■ The task
Copy each line exactly. The answer is a JSON array that holds each line as a string and skips blank lines.

■ Data extract
BEGIN
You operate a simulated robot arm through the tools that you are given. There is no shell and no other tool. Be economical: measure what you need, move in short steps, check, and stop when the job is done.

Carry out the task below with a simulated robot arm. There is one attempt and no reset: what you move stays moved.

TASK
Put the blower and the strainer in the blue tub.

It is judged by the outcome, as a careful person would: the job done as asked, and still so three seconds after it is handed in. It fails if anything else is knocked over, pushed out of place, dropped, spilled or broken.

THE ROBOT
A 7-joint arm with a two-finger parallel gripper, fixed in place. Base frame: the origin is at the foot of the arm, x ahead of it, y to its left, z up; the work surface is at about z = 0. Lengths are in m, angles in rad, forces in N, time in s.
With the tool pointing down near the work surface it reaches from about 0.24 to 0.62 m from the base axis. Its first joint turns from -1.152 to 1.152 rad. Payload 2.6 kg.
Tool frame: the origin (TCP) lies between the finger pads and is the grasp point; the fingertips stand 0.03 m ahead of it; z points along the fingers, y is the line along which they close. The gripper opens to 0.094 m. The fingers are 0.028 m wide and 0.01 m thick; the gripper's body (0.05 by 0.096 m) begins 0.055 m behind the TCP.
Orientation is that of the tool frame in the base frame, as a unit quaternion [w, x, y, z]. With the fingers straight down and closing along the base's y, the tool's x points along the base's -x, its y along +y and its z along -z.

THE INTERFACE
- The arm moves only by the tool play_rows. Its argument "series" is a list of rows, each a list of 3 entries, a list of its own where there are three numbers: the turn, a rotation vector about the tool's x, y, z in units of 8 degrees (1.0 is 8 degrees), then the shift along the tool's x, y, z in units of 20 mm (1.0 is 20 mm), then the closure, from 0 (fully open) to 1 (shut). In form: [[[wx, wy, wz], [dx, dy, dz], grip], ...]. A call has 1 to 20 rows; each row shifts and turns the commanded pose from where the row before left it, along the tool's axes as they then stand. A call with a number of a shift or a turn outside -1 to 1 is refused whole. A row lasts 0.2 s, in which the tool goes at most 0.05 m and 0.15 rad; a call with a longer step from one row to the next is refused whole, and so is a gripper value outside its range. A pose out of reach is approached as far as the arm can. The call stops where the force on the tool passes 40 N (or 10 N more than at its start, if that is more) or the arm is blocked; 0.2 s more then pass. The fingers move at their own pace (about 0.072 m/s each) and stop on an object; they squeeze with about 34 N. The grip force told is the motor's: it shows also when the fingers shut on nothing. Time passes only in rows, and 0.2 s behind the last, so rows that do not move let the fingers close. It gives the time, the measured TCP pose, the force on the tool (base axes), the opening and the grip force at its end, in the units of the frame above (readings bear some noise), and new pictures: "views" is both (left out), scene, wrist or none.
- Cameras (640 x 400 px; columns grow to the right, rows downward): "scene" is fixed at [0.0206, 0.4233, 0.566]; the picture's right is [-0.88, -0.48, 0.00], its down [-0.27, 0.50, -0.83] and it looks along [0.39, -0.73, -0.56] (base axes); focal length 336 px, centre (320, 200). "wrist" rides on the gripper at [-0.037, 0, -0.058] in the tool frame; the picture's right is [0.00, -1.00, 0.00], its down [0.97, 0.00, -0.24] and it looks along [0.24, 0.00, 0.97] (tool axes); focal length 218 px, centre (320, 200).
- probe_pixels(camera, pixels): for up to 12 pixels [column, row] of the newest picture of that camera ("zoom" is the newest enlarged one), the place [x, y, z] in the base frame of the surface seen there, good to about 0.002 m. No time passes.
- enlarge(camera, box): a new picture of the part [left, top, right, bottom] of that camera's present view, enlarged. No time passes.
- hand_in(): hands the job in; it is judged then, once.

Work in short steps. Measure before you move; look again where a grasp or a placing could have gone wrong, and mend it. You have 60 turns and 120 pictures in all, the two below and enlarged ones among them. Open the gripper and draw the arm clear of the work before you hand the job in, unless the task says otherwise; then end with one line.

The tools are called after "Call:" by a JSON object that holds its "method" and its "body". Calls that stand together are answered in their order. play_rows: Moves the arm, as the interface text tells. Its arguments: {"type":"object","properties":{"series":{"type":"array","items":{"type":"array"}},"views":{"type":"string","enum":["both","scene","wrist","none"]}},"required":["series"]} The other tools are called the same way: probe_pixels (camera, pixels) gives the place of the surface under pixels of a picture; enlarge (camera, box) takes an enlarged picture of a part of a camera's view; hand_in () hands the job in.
END
■ Exercise solution
[
  "You operate a simulated robot arm through the tools that you are given. There is no shell and no other tool. Be economical: measure what you need, move in short steps, check, and stop when the job is done.",
  "Carry out the task below with a simulated robot arm. There is one attempt and no reset: what you move stays moved.",
  "TASK",
  "Put the blower and the strainer in the blue tub.",
  "It is judged by the outcome, as a careful person would: the job done as asked, and still so three seconds after it is handed in. It fails if anything else is knocked over, pushed out of place, dropped, spilled or broken.",
  "THE ROBOT",
  "A 7-joint arm with a two-finger parallel gripper, fixed in place. Base frame: the origin is at the foot of the arm, x ahead of it, y to its left, z up; the work surface is at about z = 0. Lengths are in m, angles in rad, forces in N, time in s.",
  "With the tool pointing down near the work surface it reaches from about 0.24 to 0.62 m from the base axis. Its first joint turns from -1.152 to 1.152 rad. Payload 2.6 kg.",
  "Tool frame: the origin (TCP) lies between the finger pads and is the grasp point; the fingertips stand 0.03 m ahead of it; z points along the fingers, y is the line along which they close. The gripper opens to 0.094 m. The fingers are 0.028 m wide and 0.01 m thick; the gripper's body (0.05 by 0.096 m) begins 0.055 m behind the TCP.",
  "Orientation is that of the tool frame in the base frame, as a unit quaternion [w, x, y, z]. With the fingers straight down and closing along the base's y, the tool's x points along the base's -x, its y along +y and its z along -z.",
  "THE INTERFACE",
  "- The arm moves only by the tool play_rows. Its argument \"series\" is a list of rows, each a list of 3 entries, a list of its own where there are three numbers: the turn, a rotation vector about the tool's x, y, z in units of 8 degrees (1.0 is 8 degrees), then the shift along the tool's x, y, z in units of 20 mm (1.0 is 20 mm), then the closure, from 0 (fully open) to 1 (shut). In form: [[[wx, wy, wz], [dx, dy, dz], grip], ...]. A call has 1 to 20 rows; each row shifts and turns the commanded pose from where the row before left it, along the tool's axes as they then stand. A call with a number of a shift or a turn outside -1 to 1 is refused whole. A row lasts 0.2 s, in which the tool goes at most 0.05 m and 0.15 rad; a call with a longer step from one row to the next is refused whole, and so is a gripper value outside its range. A pose out of reach is approached as far as the arm can. The call stops where the force on the tool passes 40 N (or 10 N more than at its start, if that is more) or the arm is blocked; 0.2 s more then pass. The fingers move at their own pace (about 0.072 m/s each) and stop on an object; they squeeze with about 34 N. The grip force told is the motor's: it shows also when the fingers shut on nothing. Time passes only in rows, and 0.2 s behind the last, so rows that do not move let the fingers close. It gives the time, the measured TCP pose, the force on the tool (base axes), the opening and the grip force at its end, in the units of the frame above (readings bear some noise), and new pictures: \"views\" is both (left out), scene, wrist or none.",
  "- Cameras (640 x 400 px; columns grow to the right, rows downward): \"scene\" is fixed at [0.0206, 0.4233, 0.566]; the picture's right is [-0.88, -0.48, 0.00], its down [-0.27, 0.50, -0.83] and it looks along [0.39, -0.73, -0.56] (base axes); focal length 336 px, centre (320, 200). \"wrist\" rides on the gripper at [-0.037, 0, -0.058] in the tool frame; the picture's right is [0.00, -1.00, 0.00], its down [0.97, 0.00, -0.24] and it looks along [0.24, 0.00, 0.97] (tool axes); focal length 218 px, centre (320, 200).",
  "- probe_pixels(camera, pixels): for up to 12 pixels [column, row] of the newest picture of that camera (\"zoom\" is the newest enlarged one), the place [x, y, z] in the base frame of the surface seen there, good to about 0.002 m. No time passes.",
  "- enlarge(camera, box): a new picture of the part [left, top, right, bottom] of that camera's present view, enlarged. No time passes.",
  "- hand_in(): hands the job in; it is judged then, once.",
  "Work in short steps. Measure before you move; look again where a grasp or a placing could have gone wrong, and mend it. You have 60 turns and 120 pictures in all, the two below and enlarged ones among them. Open the gripper and draw the arm clear of the work before you hand the job in, unless the task says otherwise; then end with one line.",
  "The tools are called after \"Call:\" by a JSON object that holds its \"method\" and its \"body\". Calls that stand together are answered in their order. play_rows: Moves the arm, as the interface text tells. Its arguments: {\"type\":\"object\",\"properties\":{\"series\":{\"type\":\"array\",\"items\":{\"type\":\"array\"}},\"views\":{\"type\":\"string\",\"enum\":[\"both\",\"scene\",\"wrist\",\"none\"]}},\"required\":[\"series\"]} The other tools are called the same way: probe_pixels (camera, pixels) gives the place of the surface under pixels of a picture; enlarge (camera, box) takes an enlarged picture of a part of a camera's view; hand_in () hands the job in."
]